> Set problem: Repeat the lines below exactly as written, please, from the line with "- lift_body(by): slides" to the line with "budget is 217", both lines included, and no others.

** start of Task data **

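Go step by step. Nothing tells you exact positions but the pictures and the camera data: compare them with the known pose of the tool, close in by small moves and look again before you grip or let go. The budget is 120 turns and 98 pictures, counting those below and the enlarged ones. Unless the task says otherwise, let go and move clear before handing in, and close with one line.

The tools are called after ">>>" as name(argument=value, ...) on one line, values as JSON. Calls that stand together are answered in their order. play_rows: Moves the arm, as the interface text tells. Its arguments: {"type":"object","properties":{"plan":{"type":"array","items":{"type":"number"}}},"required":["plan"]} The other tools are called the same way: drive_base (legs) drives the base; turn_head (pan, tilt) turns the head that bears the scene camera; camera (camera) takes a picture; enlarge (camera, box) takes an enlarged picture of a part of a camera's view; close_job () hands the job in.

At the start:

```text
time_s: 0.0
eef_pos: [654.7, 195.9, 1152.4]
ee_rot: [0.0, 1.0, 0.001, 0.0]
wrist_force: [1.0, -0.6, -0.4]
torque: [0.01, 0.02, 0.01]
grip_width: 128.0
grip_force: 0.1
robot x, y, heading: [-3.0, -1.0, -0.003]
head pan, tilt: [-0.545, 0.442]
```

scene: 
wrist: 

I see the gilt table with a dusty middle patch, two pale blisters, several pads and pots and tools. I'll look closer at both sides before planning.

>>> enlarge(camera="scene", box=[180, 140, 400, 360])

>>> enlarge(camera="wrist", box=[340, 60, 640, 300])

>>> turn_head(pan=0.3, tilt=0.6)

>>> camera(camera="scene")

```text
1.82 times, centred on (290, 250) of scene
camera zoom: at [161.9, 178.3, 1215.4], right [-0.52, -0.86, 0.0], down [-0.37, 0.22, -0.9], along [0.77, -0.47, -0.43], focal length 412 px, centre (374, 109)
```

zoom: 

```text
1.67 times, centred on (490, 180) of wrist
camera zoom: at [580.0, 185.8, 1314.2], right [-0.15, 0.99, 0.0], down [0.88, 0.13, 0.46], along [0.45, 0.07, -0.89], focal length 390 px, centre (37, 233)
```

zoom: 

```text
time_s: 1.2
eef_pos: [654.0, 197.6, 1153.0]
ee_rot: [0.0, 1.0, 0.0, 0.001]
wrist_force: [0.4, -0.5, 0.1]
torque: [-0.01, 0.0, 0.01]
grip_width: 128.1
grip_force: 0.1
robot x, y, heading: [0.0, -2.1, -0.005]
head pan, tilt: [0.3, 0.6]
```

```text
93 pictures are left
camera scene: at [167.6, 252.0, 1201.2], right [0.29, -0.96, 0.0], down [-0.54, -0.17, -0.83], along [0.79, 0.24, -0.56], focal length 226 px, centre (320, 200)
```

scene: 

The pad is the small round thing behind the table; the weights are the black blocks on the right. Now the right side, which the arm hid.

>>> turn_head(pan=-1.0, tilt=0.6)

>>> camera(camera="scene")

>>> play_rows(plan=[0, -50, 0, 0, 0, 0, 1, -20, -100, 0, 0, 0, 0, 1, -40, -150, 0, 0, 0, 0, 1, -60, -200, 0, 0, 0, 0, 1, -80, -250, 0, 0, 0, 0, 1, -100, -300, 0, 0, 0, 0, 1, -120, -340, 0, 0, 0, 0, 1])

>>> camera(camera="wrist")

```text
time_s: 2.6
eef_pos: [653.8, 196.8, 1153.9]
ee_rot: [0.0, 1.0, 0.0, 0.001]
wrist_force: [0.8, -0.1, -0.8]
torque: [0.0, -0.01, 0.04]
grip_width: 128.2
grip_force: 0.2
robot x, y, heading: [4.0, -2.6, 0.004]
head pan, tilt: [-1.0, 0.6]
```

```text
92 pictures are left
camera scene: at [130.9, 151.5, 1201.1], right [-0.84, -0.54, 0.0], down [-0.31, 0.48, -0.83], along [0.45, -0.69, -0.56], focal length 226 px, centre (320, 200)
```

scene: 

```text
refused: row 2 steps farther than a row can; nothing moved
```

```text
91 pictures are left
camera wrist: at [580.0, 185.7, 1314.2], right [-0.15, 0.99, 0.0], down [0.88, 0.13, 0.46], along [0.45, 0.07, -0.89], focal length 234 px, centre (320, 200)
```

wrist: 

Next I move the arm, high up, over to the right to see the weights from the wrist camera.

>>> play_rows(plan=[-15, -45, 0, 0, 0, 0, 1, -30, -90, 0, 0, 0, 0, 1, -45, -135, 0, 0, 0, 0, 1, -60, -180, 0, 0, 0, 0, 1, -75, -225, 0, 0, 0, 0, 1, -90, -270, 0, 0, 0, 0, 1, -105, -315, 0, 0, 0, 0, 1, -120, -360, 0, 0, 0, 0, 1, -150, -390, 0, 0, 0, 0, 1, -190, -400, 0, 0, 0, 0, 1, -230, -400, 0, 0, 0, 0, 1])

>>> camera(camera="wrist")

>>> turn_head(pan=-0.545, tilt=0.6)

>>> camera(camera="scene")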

** end of Task data **
** start of Task data **

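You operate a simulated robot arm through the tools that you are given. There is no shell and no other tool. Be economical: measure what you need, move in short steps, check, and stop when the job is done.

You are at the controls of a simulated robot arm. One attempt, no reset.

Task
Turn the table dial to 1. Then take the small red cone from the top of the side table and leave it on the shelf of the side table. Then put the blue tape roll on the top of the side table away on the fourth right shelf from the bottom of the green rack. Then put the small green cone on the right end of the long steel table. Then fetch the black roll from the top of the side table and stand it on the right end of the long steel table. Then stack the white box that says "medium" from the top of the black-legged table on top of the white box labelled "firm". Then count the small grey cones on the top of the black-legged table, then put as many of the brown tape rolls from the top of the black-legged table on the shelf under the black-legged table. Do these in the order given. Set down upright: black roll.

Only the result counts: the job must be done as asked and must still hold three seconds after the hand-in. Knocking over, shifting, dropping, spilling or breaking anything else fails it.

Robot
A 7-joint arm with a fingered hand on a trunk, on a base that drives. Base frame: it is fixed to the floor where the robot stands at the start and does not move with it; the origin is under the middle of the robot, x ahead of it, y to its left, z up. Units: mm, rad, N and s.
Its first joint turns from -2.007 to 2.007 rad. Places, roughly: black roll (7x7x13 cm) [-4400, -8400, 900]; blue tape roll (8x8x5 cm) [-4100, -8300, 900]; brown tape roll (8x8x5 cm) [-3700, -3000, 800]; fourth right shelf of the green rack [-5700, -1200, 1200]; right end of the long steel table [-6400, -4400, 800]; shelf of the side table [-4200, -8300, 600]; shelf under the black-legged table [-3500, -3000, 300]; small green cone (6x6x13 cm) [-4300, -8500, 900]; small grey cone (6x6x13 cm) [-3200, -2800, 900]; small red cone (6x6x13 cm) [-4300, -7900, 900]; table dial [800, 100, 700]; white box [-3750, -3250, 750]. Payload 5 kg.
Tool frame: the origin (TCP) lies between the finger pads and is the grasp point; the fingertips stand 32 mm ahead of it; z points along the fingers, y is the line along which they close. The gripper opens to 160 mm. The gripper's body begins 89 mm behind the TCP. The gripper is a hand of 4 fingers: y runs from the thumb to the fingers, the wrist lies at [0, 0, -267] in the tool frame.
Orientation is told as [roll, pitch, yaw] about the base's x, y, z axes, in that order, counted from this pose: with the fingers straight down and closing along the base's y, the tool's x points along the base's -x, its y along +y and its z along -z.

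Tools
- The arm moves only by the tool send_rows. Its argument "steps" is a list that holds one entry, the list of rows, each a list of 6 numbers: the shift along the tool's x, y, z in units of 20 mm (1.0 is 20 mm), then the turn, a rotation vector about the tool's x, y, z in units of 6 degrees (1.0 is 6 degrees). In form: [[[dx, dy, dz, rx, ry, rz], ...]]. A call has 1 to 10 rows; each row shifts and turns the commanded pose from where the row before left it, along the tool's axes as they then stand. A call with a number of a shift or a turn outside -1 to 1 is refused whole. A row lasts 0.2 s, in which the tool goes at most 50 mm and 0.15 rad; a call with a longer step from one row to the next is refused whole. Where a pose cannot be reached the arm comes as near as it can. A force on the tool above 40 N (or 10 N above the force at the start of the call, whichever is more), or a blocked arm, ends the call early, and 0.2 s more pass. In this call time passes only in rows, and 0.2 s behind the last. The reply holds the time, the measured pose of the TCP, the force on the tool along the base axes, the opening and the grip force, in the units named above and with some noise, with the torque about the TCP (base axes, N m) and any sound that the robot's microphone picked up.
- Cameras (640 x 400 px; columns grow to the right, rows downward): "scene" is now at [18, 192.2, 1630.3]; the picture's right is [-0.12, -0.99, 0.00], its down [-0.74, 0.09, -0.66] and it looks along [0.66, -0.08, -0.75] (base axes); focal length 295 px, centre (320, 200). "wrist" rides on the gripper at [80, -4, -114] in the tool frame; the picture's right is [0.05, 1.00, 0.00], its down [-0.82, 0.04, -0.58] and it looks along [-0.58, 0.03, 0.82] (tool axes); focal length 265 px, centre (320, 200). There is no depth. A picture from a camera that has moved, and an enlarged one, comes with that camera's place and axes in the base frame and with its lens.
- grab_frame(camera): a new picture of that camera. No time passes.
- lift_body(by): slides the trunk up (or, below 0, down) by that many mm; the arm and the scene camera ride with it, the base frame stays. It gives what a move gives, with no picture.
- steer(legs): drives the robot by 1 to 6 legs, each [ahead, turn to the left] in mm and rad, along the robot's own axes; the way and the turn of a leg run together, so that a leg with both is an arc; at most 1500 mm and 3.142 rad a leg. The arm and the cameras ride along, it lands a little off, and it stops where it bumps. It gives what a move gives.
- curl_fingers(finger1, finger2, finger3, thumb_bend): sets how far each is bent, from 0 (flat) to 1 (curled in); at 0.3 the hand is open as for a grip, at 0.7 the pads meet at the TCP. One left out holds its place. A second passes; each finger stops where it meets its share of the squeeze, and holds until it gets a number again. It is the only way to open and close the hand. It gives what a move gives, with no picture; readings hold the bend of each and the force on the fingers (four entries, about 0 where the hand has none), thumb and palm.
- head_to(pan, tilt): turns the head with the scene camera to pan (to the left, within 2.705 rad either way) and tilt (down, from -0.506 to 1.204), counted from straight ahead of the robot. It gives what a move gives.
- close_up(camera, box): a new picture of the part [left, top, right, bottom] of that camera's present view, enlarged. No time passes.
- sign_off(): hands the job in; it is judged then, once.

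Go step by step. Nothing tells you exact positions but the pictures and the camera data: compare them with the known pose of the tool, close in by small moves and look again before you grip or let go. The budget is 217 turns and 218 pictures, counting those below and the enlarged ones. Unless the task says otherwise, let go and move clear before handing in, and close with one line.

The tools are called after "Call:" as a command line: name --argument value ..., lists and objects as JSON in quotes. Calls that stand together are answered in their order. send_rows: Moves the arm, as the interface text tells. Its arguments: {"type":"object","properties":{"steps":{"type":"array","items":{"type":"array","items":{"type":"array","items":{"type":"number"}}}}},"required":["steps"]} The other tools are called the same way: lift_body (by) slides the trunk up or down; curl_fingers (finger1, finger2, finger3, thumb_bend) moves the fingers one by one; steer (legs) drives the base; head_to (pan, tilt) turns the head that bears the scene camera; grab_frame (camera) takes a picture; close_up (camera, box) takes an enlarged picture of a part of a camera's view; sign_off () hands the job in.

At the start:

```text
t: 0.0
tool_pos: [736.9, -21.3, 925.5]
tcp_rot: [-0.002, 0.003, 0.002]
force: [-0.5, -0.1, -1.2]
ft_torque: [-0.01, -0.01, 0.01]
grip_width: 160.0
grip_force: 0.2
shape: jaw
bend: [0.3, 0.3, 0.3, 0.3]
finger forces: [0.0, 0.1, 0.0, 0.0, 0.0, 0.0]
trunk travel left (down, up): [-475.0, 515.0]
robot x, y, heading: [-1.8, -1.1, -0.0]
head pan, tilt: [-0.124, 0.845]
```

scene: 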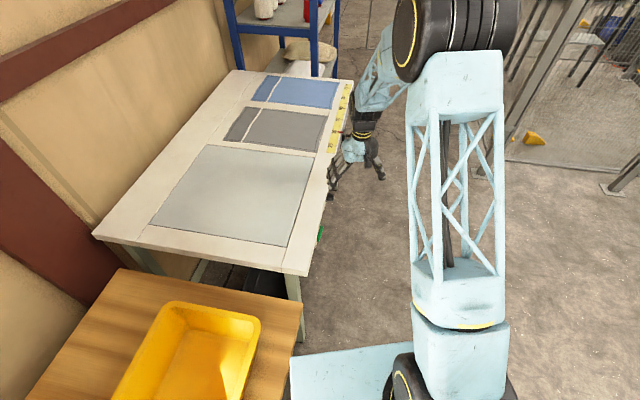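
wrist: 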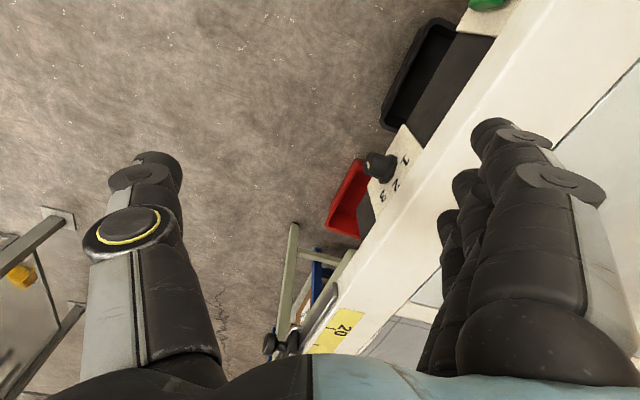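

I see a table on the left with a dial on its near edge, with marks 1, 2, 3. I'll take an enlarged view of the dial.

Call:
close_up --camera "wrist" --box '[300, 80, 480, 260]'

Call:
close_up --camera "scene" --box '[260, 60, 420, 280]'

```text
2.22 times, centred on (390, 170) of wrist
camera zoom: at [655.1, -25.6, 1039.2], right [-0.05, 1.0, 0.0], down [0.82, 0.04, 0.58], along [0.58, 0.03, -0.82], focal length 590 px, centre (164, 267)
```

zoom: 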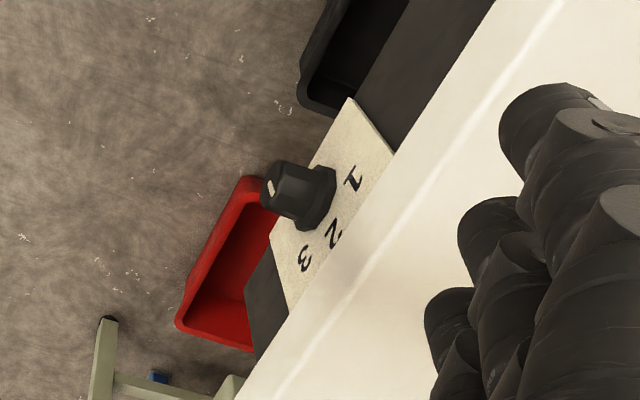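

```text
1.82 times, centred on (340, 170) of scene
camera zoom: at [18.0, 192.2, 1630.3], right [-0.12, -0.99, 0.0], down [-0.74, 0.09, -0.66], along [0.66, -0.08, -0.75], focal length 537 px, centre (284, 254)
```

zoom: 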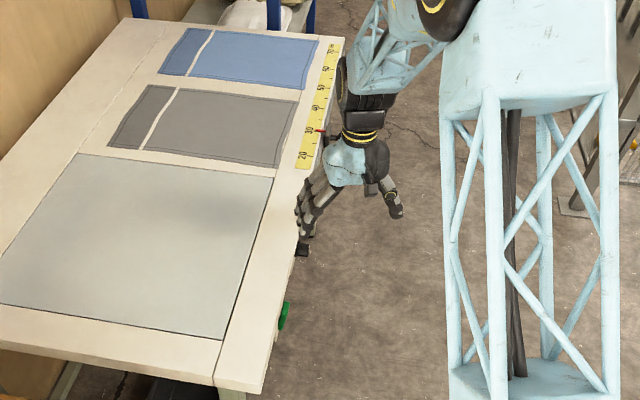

** end of Task data **

> Task answer:
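- lift_body(by): slides the trunk up (or, below 0, down) by that many mm; the arm and the scene camera ride with it, the base frame stays. It gives what a move gives, with no picture.
- steer(legs): drives the robot by 1 to 6 legs, each [ahead, turn to the left] in mm and rad, along the robot's own axes; the way and the turn of a leg run together, so that a leg with both is an arc; at most 1500 mm and 3.142 rad a leg. The arm and the cameras ride along, it lands a little off, and it stops where it bumps. It gives what a move gives.
- curl_fingers(finger1, finger2, finger3, thumb_bend): sets how far each is bent, from 0 (flat) to 1 (curled in); at 0.3 the hand is open as for a grip, at 0.7 the pads meet at the TCP. One left out holds its place. A second passes; each finger stops where it meets its share of the squeeze, and holds until it gets a number again. It is the only way to open and close the hand. It gives what a move gives, with no picture; readings hold the bend of each and the force on the fingers (four entries, about 0 where the hand has none), thumb and palm.
- head_to(pan, tilt): turns the head with the scene camera to pan (to the left, within 2.705 rad either way) and tilt (down, from -0.506 to 1.204), counted from straight ahead of the robot. It gives what a move gives.
- close_up(camera, box): a new picture of the part [left, top, right, bottom] of that camera's present view, enlarged. No time passes.
- sign_off(): hands the job in; it is judged then, once.

Go step by step. Nothing tells you exact positions but the pictures and the camera data: compare them with the known pose of the tool, close in by small moves and look again before you grip or let go. The budget is 217 turns and 218 pictures, counting those below and the enlarged ones. Unless the task says otherwise, let go and move clear before handing in, and close with one line.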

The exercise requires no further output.